═══ Document passage
On a maintenant une idée de la façon dont se passe la première journée de navigation sur le Danube. Désormais je ne parlerai plus de moustiques, car au-dessus de Silistria, où nous arrivâmes à six heures, on n’en voit plus un seul, ce qui est encore fort étrange.

Débarrassé de cet inconvénient, le voyageur a un autre danger à redouter, et celui-là est fort grave : c’est la fièvre. La malaria ne sévit pas seulement aux embouchures du fleuve ; jusqu’à Belgrade et plus haut encore, les rives du Danube, vaseuses, souvent inondées, sont en toutes saisons peu saines, et elles sont pestilentielles à la suite des chaleurs. Durant la première nuit de notre lente navigation, deux passagers furent saisis de cette triste maladie. Le nombre immense de voyageurs que nous recrutâmes bientôt à chaque station, la chaleur extrême qui régnait dans la chambre, les insectes de tout genre qui y restaient encore, même après la disparition des cousins, nous ayant obligés de passer les nuits sur le pont roulés dans nos manteaux, exposés aux fraîcheurs du soir et aux brumes matinales, nous n’étions pas sans inquiétudes. Le sort nous favorisa cependant, et nous arrivâmes au but bien portans. Silistria, où nous attendîmes à l’ancre le lever du soleil, car on ne navigue pas encore la nuit sur le Danube au moins jusqu’à Belgrade, est une ville peu intéressante, et dont je pourrais me dispenser de parler, si elle n’avait eu ses jours de gloire. En 1828, elle tint long-temps en échec tout un corps d’armée russe qui, ne pouvant s’en emparer, dut se contenter d’essayer, sans y trop réussir, de l’affamer en coupant toutes ses communications. Tombée cependant aux mains des Russes, Silistria resta jusqu’en 1835 en leur pouvoir, et là fut payé le dernier terme du tribut imposé à la Turquie.
══════
**Stated problem**: Take the document passage and repeat only what runs from "On a maintenant" through "encore fort étrange.".
═══ Supplied information
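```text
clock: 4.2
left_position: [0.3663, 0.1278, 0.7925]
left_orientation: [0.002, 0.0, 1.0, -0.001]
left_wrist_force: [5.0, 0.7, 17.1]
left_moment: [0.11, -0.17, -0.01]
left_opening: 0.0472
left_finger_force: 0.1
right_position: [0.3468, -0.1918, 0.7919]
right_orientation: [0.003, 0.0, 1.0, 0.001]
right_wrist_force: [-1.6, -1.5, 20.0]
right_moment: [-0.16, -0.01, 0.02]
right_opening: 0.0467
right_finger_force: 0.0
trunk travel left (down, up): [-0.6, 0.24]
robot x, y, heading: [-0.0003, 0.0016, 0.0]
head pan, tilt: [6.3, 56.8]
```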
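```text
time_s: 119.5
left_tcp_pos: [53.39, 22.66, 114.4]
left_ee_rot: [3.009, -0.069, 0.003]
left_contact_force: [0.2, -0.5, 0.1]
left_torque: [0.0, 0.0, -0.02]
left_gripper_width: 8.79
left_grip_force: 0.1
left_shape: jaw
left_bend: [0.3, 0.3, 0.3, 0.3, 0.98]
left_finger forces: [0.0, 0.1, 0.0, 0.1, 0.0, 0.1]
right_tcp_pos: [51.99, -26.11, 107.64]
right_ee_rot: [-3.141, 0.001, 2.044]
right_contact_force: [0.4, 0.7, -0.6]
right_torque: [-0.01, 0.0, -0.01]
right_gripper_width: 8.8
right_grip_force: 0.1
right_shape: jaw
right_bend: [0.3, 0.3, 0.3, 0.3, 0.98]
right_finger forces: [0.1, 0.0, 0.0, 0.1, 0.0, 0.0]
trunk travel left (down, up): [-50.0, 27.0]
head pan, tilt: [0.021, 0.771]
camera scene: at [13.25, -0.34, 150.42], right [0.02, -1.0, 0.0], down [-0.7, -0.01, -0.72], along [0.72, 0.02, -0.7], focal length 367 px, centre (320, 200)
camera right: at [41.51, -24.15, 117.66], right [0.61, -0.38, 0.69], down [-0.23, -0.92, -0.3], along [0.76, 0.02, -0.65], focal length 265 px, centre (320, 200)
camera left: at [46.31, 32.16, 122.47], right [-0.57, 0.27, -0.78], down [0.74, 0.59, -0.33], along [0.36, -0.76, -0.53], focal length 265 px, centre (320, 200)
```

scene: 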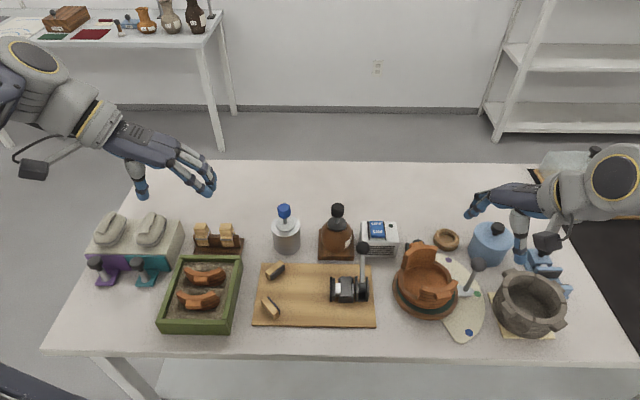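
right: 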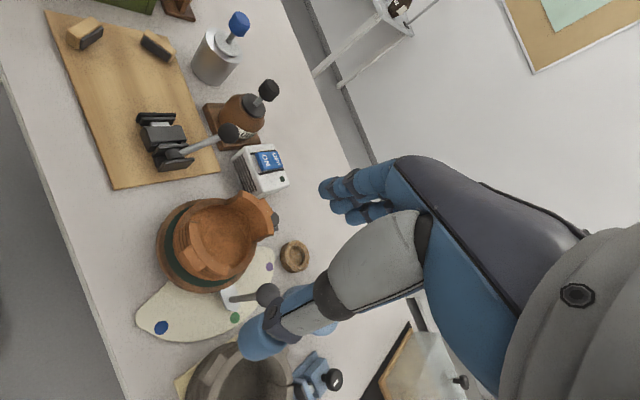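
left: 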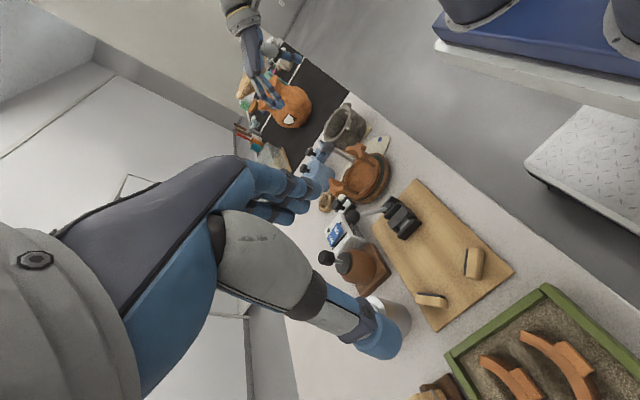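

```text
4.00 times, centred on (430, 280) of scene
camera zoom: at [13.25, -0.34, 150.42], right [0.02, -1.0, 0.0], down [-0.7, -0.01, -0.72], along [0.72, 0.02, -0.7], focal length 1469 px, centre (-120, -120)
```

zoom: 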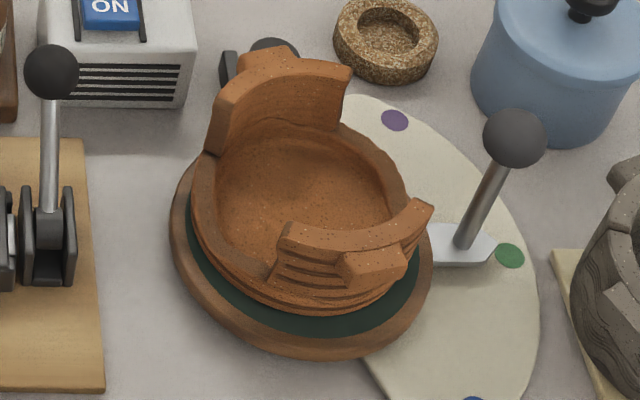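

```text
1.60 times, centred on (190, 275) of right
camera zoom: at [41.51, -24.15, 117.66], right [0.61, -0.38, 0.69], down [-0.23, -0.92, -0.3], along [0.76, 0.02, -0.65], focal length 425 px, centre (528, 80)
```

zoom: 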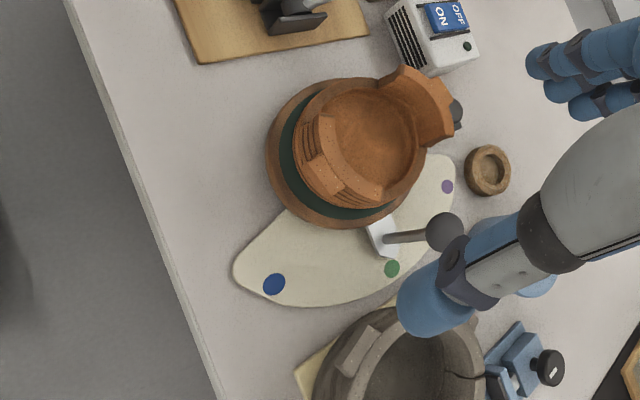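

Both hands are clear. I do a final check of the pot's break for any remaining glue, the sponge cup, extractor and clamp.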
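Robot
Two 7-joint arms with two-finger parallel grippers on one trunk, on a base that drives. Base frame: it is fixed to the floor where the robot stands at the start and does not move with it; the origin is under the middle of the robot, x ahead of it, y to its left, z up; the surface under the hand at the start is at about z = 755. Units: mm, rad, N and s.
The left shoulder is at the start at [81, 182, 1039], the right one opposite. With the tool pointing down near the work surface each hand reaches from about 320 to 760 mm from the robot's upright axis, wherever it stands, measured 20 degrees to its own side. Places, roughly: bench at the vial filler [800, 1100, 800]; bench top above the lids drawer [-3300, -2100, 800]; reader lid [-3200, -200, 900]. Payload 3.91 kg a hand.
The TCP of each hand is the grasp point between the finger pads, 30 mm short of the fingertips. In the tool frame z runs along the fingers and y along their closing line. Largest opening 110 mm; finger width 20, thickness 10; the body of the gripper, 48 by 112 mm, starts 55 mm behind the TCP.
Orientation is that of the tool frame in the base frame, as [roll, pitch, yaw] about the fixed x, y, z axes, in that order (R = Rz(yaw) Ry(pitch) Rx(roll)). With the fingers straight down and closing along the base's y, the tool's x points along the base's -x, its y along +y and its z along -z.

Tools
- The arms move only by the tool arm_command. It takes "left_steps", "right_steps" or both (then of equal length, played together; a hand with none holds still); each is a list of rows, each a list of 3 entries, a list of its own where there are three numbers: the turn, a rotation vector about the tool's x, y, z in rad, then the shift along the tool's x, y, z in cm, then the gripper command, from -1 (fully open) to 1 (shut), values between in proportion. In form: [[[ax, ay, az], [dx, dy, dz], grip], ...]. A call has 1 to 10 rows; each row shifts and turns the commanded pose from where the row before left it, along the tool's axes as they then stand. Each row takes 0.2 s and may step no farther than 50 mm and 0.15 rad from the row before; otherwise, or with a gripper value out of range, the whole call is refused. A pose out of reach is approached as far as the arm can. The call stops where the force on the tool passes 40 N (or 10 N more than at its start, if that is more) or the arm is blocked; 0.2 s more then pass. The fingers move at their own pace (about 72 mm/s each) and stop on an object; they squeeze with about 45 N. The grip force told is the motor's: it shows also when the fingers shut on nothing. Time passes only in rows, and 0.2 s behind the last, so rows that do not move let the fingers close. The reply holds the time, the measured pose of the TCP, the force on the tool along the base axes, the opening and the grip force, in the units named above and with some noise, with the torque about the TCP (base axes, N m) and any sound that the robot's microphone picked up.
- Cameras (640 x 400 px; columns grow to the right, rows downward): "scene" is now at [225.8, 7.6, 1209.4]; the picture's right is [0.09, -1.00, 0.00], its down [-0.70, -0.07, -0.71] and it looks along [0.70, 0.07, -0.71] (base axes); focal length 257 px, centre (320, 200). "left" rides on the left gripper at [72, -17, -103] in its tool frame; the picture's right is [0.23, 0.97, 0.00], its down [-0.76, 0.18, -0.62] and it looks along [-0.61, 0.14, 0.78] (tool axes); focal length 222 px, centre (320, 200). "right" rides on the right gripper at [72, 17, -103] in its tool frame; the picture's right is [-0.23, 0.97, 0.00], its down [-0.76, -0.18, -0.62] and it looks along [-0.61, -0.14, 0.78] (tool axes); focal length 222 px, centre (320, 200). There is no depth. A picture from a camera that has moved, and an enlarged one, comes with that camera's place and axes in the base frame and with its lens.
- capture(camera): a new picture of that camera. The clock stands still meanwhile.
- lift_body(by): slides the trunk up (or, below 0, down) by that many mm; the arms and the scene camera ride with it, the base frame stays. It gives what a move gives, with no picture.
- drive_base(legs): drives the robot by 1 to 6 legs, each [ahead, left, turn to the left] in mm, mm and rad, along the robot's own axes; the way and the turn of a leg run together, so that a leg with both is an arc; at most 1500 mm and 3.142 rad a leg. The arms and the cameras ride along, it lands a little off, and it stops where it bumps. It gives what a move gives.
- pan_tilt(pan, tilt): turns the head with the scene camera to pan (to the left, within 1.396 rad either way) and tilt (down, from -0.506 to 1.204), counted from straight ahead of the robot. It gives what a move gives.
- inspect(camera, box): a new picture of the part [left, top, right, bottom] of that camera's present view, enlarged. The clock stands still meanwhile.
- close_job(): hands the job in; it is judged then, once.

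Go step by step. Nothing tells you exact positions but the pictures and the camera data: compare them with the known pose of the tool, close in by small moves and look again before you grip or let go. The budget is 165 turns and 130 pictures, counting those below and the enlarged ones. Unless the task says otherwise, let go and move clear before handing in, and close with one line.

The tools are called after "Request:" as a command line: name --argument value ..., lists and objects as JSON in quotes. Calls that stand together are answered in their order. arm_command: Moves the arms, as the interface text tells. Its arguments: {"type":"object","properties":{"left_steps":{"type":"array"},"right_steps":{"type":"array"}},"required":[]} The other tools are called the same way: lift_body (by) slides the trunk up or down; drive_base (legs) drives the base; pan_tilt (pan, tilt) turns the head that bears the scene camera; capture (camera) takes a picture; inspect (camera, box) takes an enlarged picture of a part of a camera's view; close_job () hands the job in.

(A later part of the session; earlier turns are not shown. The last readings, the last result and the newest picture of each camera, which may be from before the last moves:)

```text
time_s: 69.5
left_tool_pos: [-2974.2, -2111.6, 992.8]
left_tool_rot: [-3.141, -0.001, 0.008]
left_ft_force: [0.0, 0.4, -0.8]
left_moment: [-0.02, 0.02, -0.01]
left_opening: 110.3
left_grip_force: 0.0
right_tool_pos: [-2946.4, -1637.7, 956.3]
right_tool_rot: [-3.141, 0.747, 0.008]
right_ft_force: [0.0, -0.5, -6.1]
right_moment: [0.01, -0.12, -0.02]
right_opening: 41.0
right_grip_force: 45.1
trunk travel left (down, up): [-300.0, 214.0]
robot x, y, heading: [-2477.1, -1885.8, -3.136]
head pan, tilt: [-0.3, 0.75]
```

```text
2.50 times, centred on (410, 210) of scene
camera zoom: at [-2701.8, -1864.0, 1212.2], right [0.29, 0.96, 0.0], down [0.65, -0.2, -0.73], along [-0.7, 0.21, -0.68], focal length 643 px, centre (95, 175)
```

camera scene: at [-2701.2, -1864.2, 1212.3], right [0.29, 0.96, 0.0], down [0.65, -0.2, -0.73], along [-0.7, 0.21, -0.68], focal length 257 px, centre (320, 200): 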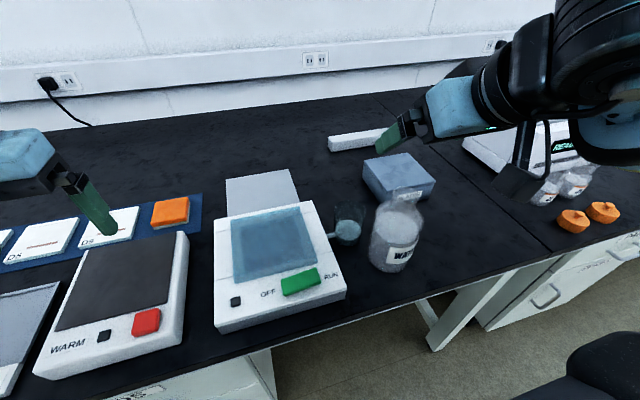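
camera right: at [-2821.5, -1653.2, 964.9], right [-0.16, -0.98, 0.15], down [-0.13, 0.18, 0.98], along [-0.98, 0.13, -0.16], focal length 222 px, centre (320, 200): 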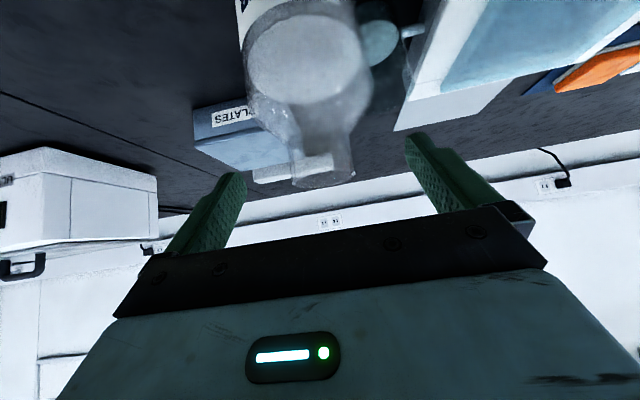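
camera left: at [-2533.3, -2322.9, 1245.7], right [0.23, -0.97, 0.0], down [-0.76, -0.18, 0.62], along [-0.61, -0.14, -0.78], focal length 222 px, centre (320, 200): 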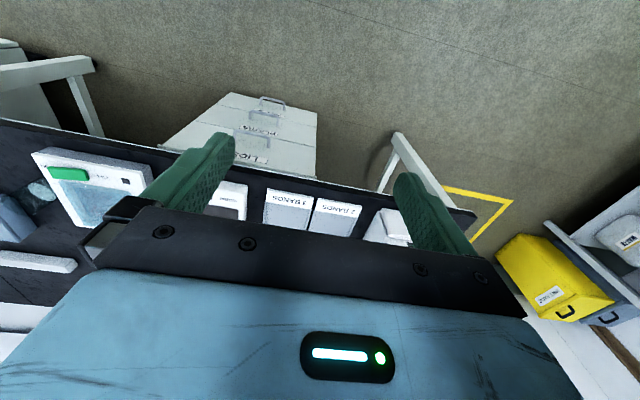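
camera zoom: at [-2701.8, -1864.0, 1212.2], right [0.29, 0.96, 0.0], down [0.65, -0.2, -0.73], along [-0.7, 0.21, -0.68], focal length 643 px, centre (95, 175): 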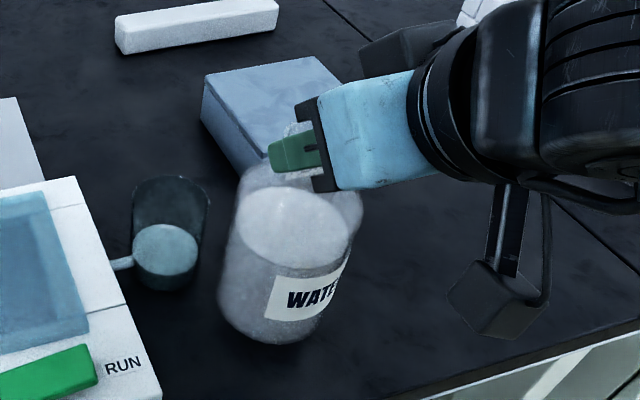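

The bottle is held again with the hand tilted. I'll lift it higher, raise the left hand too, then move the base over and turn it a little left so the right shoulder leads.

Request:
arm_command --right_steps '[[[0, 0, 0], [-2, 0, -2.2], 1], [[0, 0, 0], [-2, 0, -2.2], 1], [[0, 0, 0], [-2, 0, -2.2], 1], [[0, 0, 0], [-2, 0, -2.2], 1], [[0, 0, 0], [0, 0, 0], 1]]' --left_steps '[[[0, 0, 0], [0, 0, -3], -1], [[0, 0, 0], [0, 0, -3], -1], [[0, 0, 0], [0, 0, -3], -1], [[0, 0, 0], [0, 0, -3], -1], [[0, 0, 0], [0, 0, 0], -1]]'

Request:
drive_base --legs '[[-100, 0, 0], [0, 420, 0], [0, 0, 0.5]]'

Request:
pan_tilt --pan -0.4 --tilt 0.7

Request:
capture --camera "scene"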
══════
**Exercise response**:
On a maintenant une idée de la façon dont se passe la première journée de navigation sur le Danube. Désormais je ne parlerai plus de moustiques, car au-dessus de Silistria, où nous arrivâmes à six heures, on n’en voit plus un seul, ce qui est encore fort étrange.